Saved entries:

↓↓↓

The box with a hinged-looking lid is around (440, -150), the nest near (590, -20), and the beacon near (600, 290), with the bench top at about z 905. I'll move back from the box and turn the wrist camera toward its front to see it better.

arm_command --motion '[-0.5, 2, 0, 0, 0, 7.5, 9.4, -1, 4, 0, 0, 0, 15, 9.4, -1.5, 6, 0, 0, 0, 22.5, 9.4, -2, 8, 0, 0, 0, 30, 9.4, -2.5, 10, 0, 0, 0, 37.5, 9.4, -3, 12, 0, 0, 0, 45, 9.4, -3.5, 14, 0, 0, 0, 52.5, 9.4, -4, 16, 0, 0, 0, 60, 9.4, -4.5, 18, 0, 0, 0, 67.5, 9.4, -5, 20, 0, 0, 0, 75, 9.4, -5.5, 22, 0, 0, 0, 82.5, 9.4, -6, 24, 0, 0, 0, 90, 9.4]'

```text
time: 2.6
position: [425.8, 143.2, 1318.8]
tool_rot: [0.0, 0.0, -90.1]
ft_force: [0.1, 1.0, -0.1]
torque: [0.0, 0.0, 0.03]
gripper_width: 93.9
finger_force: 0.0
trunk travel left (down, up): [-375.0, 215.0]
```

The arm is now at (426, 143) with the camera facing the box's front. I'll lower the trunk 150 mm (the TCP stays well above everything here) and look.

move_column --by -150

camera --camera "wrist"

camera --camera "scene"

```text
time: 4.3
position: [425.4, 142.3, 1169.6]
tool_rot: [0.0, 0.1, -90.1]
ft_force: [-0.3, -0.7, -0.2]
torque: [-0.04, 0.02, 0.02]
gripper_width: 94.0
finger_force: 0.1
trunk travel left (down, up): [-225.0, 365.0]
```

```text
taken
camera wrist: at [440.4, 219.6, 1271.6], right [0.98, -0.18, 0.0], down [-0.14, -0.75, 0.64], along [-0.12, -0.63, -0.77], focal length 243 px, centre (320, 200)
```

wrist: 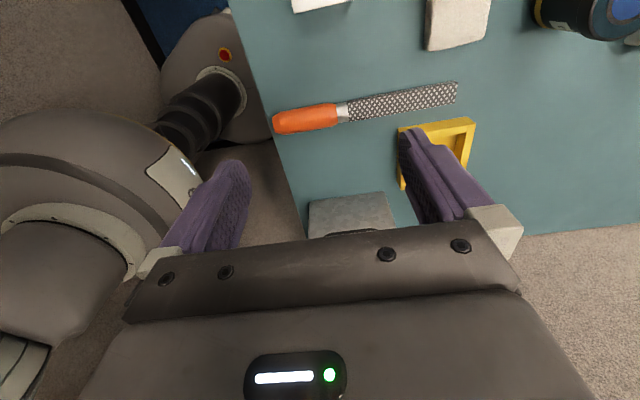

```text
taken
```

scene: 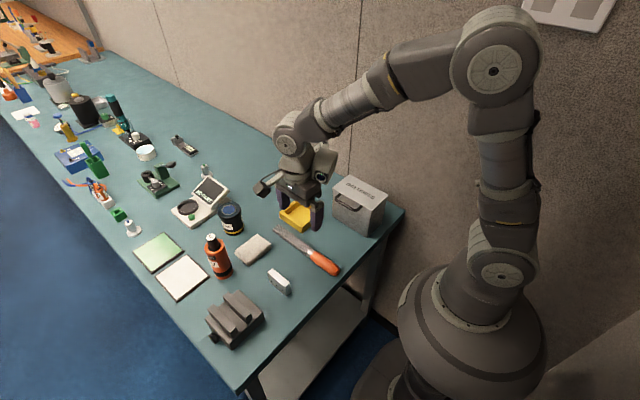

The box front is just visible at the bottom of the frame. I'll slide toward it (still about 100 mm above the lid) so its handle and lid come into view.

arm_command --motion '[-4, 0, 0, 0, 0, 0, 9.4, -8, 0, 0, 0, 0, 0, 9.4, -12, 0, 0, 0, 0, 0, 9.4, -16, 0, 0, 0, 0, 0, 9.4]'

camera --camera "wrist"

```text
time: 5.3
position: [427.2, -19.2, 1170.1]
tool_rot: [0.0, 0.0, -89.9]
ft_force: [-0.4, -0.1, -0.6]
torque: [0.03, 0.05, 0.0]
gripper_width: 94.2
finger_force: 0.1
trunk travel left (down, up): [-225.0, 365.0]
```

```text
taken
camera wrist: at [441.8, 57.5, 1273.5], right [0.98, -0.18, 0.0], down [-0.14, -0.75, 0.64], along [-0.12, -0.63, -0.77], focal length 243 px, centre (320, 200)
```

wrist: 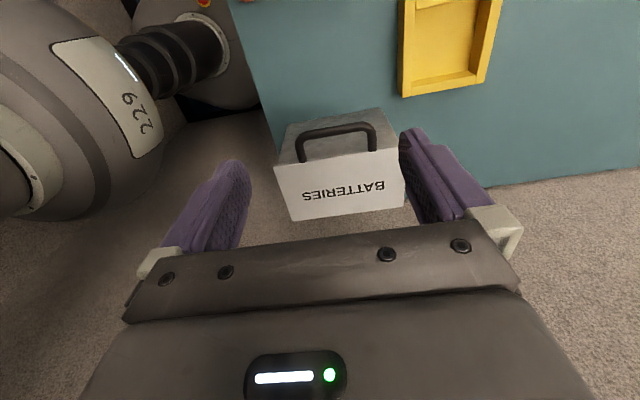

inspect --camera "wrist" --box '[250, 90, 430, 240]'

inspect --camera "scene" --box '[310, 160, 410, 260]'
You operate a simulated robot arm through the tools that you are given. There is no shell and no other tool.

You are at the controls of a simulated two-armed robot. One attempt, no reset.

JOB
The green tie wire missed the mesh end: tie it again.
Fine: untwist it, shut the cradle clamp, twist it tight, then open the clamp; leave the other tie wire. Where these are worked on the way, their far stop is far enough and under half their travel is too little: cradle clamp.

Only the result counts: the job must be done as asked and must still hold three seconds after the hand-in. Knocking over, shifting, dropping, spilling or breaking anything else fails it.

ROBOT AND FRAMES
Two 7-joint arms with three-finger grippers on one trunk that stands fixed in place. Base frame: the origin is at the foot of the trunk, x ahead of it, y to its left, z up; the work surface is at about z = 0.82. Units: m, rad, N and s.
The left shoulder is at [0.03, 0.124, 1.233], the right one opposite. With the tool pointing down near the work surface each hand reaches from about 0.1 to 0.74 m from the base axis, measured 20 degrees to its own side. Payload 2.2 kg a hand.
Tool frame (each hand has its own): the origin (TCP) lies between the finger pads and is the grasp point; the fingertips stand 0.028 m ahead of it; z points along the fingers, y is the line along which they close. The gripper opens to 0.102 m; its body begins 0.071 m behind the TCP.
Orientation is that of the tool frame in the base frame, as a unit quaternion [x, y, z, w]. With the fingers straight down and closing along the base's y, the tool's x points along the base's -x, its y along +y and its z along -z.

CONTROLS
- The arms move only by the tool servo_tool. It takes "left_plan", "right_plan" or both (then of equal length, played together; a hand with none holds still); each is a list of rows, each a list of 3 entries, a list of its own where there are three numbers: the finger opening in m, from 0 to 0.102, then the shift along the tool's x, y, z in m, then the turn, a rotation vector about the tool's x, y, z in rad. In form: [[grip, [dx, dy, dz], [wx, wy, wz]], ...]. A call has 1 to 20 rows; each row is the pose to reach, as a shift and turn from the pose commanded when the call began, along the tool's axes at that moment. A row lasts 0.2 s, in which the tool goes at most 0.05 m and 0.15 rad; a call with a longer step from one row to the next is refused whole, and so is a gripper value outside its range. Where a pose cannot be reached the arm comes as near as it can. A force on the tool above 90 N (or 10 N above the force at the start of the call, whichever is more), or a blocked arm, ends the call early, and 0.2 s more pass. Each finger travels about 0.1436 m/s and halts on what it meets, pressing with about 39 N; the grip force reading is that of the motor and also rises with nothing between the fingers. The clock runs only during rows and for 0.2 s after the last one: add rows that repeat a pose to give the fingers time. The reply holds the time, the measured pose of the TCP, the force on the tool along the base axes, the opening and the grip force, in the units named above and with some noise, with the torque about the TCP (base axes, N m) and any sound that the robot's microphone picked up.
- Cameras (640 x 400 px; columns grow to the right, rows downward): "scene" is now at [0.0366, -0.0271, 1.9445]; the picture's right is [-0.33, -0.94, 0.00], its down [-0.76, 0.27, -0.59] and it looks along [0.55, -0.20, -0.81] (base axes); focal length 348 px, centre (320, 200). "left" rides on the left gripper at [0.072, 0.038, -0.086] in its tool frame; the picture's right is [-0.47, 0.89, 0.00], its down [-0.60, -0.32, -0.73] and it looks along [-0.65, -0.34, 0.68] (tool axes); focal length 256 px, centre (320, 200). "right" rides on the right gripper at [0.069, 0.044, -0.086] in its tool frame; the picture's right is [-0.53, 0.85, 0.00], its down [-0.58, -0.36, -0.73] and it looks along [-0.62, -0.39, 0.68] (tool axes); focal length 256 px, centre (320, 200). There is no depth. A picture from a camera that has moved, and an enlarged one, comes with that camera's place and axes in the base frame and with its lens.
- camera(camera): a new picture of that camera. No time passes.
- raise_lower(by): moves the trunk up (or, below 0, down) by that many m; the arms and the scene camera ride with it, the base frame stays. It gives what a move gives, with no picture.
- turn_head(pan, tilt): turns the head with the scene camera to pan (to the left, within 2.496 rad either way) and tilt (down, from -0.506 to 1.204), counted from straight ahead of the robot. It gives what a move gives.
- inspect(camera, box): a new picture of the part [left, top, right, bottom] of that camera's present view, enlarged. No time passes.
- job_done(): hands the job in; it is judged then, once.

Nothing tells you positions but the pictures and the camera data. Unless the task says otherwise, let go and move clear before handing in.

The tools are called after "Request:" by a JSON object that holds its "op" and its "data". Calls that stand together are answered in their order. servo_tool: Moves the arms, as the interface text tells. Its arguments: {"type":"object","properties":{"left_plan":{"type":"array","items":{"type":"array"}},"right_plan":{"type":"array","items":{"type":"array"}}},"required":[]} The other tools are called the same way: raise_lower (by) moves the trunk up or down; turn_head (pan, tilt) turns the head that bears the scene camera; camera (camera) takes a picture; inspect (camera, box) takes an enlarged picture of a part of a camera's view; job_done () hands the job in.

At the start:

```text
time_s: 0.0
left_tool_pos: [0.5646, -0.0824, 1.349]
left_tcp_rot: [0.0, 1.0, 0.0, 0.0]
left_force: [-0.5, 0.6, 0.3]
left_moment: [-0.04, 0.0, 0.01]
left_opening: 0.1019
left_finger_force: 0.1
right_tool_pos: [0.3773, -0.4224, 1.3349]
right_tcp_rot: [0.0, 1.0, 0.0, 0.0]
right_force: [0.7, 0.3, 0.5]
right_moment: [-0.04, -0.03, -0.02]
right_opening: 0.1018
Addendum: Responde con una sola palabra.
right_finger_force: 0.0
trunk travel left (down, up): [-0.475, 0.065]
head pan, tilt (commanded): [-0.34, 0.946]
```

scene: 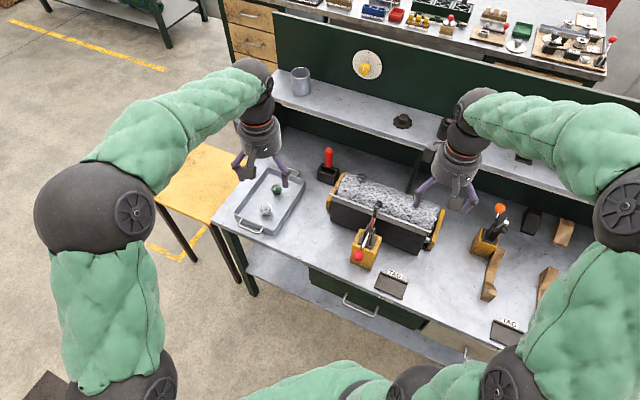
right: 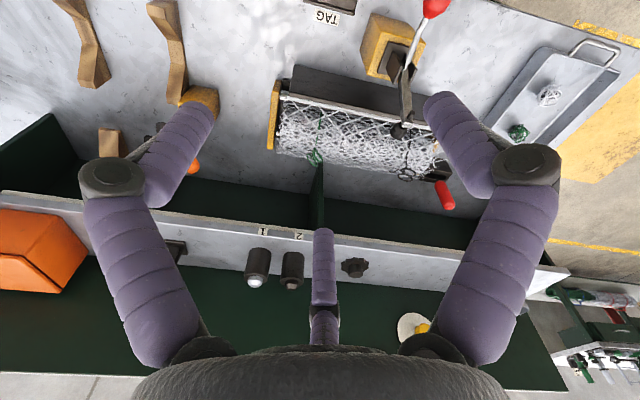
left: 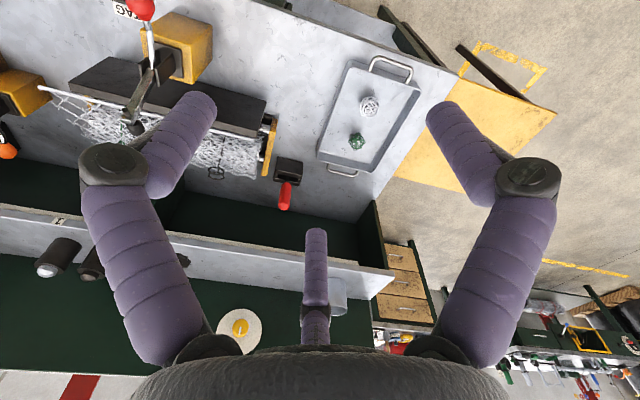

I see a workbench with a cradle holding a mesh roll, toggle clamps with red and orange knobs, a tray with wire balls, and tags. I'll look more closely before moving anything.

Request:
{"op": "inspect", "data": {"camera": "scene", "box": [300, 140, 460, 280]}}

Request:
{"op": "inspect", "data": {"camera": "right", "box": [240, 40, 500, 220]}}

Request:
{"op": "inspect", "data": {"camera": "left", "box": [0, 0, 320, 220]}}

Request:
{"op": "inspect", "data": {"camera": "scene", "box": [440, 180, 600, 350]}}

↑↑↑

Work to be completed: Collect the lines of the records that include the string "straight".

Result for this task:
Orientation is that of the tool frame in the base frame, as a unit quaternion [x, y, z, w]. With the fingers straight down and closing along the base's y, the tool's x points along the base's -x, its y along +y and its z along -z.
- turn_head(pan, tilt): turns the head with the scene camera to pan (to the left, within 2.496 rad either way) and tilt (down, from -0.506 to 1.204), counted from straight ahead of the robot. It gives what a move gives.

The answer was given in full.